::: COLLECTED MATERIAL :::

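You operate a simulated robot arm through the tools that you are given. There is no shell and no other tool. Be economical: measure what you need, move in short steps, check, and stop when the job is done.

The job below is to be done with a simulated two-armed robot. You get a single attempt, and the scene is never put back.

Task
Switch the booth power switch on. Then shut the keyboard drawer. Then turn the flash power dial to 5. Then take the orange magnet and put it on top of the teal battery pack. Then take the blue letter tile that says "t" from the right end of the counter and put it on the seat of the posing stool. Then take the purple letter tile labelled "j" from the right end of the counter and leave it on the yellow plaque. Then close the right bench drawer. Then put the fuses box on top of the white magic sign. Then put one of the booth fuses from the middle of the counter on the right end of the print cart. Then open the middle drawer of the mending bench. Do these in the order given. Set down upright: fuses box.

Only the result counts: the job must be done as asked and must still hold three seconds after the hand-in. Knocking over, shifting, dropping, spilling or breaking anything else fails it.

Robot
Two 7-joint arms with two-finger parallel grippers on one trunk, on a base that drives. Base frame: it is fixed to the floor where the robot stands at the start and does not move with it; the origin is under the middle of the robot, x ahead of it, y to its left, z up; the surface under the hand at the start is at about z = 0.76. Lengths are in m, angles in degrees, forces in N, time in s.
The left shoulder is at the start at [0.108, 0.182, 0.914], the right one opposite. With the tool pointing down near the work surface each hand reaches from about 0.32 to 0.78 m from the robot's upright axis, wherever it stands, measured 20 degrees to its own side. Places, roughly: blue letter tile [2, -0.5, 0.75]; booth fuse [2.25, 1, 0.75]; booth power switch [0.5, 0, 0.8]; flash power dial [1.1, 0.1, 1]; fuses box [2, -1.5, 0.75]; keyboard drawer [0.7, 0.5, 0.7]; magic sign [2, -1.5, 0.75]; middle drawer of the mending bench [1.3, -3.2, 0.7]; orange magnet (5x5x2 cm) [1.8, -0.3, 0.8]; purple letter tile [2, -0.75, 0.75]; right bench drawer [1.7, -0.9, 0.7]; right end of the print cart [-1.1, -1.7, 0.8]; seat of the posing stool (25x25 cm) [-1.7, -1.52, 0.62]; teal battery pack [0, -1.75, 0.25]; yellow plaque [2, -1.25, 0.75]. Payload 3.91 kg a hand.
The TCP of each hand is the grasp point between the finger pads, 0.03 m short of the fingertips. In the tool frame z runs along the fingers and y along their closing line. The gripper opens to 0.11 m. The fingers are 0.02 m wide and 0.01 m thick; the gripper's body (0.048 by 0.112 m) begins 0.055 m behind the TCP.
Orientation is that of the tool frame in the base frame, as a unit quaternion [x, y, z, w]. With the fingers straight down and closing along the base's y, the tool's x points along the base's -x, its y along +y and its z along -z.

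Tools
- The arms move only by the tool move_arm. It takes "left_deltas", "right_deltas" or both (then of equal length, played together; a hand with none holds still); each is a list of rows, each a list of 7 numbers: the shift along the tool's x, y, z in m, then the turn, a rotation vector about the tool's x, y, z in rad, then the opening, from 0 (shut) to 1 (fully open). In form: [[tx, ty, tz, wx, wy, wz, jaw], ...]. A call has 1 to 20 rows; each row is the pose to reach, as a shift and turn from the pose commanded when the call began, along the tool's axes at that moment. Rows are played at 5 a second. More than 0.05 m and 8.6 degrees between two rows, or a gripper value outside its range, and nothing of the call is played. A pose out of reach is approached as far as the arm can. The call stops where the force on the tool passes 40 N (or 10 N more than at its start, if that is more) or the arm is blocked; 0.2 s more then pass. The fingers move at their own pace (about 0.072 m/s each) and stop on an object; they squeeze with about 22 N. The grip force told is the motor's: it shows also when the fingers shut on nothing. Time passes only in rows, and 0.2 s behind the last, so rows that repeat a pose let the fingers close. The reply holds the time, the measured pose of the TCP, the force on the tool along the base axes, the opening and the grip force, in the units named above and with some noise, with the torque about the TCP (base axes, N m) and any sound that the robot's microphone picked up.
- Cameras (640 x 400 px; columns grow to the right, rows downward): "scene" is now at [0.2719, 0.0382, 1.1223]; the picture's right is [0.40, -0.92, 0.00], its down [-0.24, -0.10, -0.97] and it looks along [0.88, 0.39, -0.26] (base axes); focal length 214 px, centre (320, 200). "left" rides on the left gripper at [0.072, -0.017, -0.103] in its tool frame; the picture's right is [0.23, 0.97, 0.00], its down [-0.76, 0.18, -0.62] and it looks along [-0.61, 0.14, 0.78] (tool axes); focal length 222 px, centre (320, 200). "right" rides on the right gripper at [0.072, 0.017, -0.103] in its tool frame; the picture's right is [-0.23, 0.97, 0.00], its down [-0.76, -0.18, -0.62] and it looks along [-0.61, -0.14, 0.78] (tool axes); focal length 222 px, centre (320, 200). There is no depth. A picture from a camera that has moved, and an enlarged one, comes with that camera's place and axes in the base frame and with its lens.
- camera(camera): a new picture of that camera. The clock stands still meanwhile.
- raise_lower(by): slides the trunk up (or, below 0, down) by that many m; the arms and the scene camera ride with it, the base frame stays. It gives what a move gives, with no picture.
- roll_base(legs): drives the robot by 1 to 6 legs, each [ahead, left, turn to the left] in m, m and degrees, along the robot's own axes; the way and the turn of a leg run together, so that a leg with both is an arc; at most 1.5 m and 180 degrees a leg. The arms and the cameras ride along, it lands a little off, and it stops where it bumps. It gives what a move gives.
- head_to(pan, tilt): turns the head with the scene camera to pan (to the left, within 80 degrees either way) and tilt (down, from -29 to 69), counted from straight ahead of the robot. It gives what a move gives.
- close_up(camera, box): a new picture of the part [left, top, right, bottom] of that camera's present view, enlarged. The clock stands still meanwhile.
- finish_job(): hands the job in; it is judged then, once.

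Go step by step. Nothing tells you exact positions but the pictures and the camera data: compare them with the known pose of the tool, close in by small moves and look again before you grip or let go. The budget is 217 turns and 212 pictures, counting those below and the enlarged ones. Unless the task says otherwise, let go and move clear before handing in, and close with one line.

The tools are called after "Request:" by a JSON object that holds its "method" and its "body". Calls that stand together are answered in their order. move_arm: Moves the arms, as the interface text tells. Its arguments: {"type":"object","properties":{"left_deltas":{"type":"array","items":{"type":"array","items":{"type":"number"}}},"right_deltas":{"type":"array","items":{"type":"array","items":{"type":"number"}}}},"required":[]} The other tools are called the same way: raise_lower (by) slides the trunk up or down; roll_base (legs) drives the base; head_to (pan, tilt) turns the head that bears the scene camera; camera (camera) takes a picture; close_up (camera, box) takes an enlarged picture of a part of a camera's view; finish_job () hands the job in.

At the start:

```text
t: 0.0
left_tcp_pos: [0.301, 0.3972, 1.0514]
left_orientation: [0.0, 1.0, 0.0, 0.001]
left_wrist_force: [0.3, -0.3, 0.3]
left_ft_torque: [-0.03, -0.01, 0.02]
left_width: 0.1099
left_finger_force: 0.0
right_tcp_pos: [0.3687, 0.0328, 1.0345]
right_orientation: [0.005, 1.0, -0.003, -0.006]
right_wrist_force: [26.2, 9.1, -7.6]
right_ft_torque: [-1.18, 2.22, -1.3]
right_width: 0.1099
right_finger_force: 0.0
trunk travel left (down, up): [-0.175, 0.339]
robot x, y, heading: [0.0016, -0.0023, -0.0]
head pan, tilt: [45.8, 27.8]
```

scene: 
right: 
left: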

:::

Copy every line above that includes the string "letter".

= SOLUTION =
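Switch the booth power switch on. Then shut the keyboard drawer. Then turn the flash power dial to 5. Then take the orange magnet and put it on top of the teal battery pack. Then take the blue letter tile that says "t" from the right end of the counter and put it on the seat of the posing stool. Then take the purple letter tile labelled "j" from the right end of the counter and leave it on the yellow plaque. Then close the right bench drawer. Then put the fuses box on top of the white magic sign. Then put one of the booth fuses from the middle of the counter on the right end of the print cart. Then open the middle drawer of the mending bench. Do these in the order given. Set down upright: fuses box.
The left shoulder is at the start at [0.108, 0.182, 0.914], the right one opposite. With the tool pointing down near the work surface each hand reaches from about 0.32 to 0.78 m from the robot's upright axis, wherever it stands, measured 20 degrees to its own side. Places, roughly: blue letter tile [2, -0.5, 0.75]; booth fuse [2.25, 1, 0.75]; booth power switch [0.5, 0, 0.8]; flash power dial [1.1, 0.1, 1]; fuses box [2, -1.5, 0.75]; keyboard drawer [0.7, 0.5, 0.7]; magic sign [2, -1.5, 0.75]; middle drawer of the mending bench [1.3, -3.2, 0.7]; orange magnet (5x5x2 cm) [1.8, -0.3, 0.8]; purple letter tile [2, -0.75, 0.75]; right bench drawer [1.7, -0.9, 0.7]; right end of the print cart [-1.1, -1.7, 0.8]; seat of the posing stool (25x25 cm) [-1.7, -1.52, 0.62]; teal battery pack [0, -1.75, 0.25]; yellow plaque [2, -1.25, 0.75]. Payload 3.91 kg a hand.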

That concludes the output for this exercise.